__SET TASK__:
Quote the full listing word for word.

__SOURCE MATERIAL__:
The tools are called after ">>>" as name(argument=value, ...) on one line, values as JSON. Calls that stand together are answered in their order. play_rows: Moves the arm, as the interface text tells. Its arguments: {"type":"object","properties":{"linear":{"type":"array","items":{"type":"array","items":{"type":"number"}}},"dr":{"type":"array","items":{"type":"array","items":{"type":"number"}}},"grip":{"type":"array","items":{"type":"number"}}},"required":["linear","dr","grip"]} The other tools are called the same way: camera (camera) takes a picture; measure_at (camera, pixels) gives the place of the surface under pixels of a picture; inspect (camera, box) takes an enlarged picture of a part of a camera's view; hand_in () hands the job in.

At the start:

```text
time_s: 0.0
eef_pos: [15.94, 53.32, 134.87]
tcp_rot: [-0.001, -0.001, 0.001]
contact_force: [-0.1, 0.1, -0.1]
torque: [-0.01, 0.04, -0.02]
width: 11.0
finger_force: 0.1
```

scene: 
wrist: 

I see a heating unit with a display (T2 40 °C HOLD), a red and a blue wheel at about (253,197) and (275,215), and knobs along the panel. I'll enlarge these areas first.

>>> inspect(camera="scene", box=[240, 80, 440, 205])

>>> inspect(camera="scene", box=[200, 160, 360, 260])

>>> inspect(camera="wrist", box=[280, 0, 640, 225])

__EXERCISE ANSWER__:
The tools are called after ">>>" as name(argument=value, ...) on one line, values as JSON. Calls that stand together are answered in their order. play_rows: Moves the arm, as the interface text tells. Its arguments: {"type":"object","properties":{"linear":{"type":"array","items":{"type":"array","items":{"type":"number"}}},"dr":{"type":"array","items":{"type":"array","items":{"type":"number"}}},"grip":{"type":"array","items":{"type":"number"}}},"required":["linear","dr","grip"]} The other tools are called the same way: camera (camera) takes a picture; measure_at (camera, pixels) gives the place of the surface under pixels of a picture; inspect (camera, box) takes an enlarged picture of a part of a camera's view; hand_in () hands the job in.

At the start:

```text
time_s: 0.0
eef_pos: [15.94, 53.32, 134.87]
tcp_rot: [-0.001, -0.001, 0.001]
contact_force: [-0.1, 0.1, -0.1]
torque: [-0.01, 0.04, -0.02]
width: 11.0
finger_force: 0.1
```

scene: 
wrist: 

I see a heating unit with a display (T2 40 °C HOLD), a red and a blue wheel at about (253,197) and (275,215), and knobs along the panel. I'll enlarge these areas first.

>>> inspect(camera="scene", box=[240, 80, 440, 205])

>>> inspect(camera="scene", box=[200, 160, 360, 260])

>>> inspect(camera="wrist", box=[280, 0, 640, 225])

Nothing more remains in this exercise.